We have a form that lets people input html formatted text and that input is then displayed elsewhere on the webpage.
Due to layout constraints the input may not be longer than X lines. There is no preview of the edited text in the webpage. Input upon submit is immediately published. (Short Explanation why I cannot fix the layout: the text in question is displayed as an overlay above an image. The overlay has about the size of the image and that is fixed. The text should be completely visible inside that overlay and should not spill over.)
I am being asked to implement something to keep people from entering too much text.
My first try was going for “maxLength” but goes wrong because of the possibility html formatting of the input.
Besides the obvious two 1. expecting users to be smart and/or 2. implementing a preview method, how else could we possibly solve this?
I am out of ideas, I’ll also accept an explanation why it is impossible
Technology used: java, wicket 1.4.x
I’m not a web-development expert so this may not be a precise enough answer.
Using javascript you can get the effective size of an HTML element once it has been rendered in the browser. Thus, one solution could be to render the page server-side, and check whether the result exceeds the size you expect.

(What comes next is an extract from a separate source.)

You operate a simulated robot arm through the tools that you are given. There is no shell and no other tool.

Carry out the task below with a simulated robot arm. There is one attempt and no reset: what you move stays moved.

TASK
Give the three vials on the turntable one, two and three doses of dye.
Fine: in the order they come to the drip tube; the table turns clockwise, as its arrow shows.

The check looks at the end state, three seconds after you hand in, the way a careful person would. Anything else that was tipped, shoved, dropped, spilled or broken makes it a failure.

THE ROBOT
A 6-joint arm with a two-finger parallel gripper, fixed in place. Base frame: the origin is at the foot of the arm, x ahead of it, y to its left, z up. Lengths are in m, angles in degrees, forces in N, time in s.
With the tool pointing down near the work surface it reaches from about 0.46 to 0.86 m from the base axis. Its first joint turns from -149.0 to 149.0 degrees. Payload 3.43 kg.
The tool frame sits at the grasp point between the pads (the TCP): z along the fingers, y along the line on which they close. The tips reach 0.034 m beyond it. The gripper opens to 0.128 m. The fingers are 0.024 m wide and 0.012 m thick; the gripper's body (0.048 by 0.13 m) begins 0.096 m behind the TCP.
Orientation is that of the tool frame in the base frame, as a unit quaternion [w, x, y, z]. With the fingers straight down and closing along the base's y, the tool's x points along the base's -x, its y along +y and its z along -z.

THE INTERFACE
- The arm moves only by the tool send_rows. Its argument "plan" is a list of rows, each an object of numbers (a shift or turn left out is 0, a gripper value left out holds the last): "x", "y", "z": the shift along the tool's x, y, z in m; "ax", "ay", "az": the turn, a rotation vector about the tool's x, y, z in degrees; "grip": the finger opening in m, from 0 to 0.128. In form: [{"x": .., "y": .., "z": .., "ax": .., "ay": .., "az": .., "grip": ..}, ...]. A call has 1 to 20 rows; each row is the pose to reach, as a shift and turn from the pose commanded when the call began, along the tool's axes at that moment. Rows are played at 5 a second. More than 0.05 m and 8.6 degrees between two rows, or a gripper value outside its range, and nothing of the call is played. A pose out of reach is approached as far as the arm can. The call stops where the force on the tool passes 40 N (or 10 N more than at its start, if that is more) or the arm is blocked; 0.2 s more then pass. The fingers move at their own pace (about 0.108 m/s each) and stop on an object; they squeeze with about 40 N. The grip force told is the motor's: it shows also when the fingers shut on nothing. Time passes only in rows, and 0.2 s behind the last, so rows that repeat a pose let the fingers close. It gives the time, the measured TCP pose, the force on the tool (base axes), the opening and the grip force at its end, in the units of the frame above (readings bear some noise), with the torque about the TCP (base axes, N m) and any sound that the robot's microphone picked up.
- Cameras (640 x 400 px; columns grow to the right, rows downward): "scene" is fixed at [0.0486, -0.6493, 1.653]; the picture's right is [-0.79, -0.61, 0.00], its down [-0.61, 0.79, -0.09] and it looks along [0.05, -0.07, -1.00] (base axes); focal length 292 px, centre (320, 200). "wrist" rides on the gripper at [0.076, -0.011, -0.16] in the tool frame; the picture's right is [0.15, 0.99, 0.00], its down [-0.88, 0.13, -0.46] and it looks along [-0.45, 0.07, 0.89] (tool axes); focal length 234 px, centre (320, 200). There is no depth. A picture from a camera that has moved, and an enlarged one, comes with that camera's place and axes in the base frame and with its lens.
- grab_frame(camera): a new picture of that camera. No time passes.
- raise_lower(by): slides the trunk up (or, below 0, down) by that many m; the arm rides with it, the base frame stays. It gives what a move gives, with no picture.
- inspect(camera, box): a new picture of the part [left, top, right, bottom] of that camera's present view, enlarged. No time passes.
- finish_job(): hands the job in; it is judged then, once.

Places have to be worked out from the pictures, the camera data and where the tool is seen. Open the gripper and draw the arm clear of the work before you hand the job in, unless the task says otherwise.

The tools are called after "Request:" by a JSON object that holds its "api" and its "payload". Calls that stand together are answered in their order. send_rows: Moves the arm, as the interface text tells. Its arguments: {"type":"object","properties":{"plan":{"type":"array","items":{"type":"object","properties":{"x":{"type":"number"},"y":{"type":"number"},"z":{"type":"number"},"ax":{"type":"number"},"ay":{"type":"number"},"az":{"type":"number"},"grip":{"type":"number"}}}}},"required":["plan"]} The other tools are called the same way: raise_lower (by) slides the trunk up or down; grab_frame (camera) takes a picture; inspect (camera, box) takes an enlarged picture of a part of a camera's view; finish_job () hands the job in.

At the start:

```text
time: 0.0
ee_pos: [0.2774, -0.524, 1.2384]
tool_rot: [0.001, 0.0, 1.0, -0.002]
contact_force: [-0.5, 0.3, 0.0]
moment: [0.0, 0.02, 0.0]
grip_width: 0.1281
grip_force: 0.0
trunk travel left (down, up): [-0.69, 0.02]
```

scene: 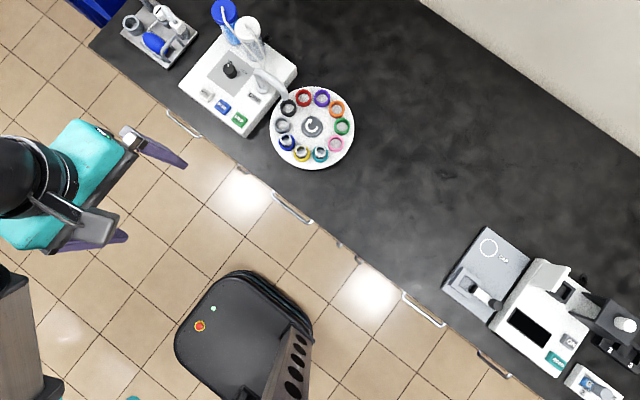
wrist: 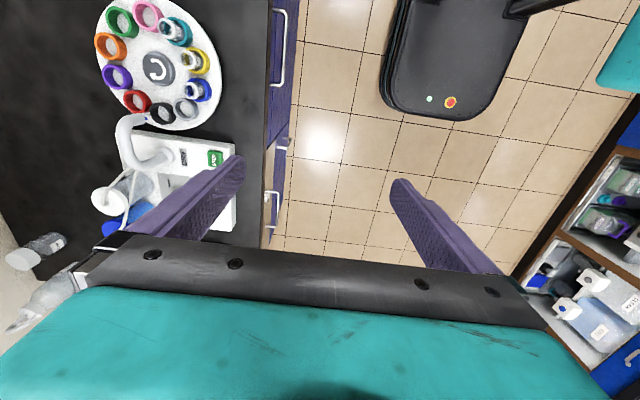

This may not guarantee a correct result however because the server may render the page differently than the client. You could also always accept the input, then when the client renders the page, have a snippet of javascript that checks (client-side this time) whether the rendered result is okay. If it isn’t, then let javascript redirect the client to an error page so that it can edit his input.
What I’d do however is to change the layout so that nothing breaks if the user enters too much text. Using the CSS overflow property could be a start. You could also implement better solutions in javascript such as dynamically changing the text size until it fits the size you want.